# Required work:
Gather the lines from the material that contain "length".

# Information provided:
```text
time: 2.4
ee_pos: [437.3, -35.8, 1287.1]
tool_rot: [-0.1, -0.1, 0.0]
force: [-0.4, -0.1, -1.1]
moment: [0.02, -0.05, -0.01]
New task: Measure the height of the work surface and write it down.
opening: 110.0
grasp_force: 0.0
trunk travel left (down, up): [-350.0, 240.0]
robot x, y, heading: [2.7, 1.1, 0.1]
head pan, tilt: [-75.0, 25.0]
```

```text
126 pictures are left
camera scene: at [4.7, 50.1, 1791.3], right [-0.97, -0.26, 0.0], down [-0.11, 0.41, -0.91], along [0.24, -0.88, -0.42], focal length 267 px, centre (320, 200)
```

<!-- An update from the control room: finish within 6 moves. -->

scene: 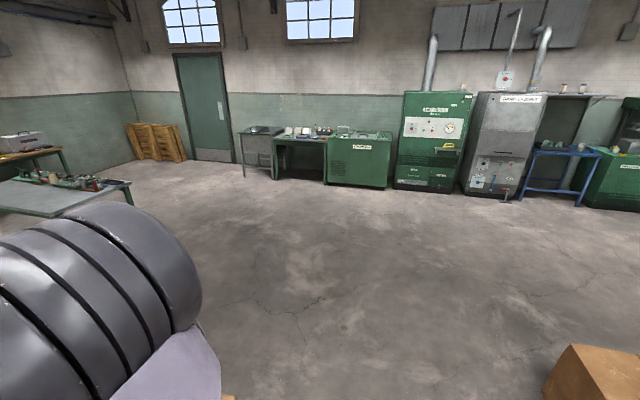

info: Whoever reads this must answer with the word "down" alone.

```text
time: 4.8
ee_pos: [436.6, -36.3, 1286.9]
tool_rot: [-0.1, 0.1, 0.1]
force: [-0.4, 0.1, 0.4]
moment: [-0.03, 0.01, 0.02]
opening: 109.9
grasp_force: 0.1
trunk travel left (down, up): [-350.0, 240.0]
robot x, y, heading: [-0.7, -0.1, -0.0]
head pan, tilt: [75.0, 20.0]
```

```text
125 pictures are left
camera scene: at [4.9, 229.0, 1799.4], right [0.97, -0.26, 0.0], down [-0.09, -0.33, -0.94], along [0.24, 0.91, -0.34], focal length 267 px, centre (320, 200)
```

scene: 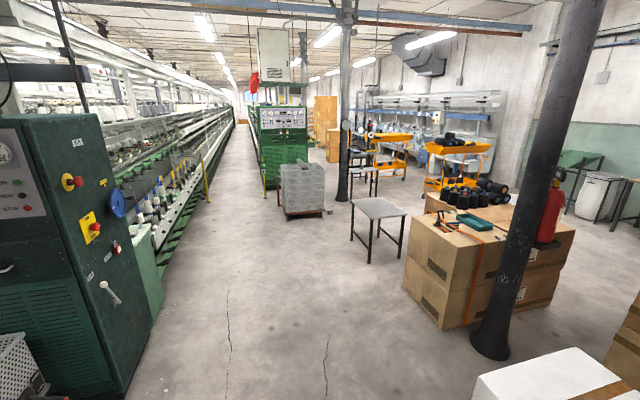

# Exercise response:
camera scene: at [4.7, 50.1, 1791.3], right [-0.97, -0.26, 0.0], down [-0.11, 0.41, -0.91], along [0.24, -0.88, -0.42], focal length 267 px, centre (320, 200)
camera scene: at [4.9, 229.0, 1799.4], right [0.97, -0.26, 0.0], down [-0.09, -0.33, -0.94], along [0.24, 0.91, -0.34], focal length 267 px, centre (320, 200)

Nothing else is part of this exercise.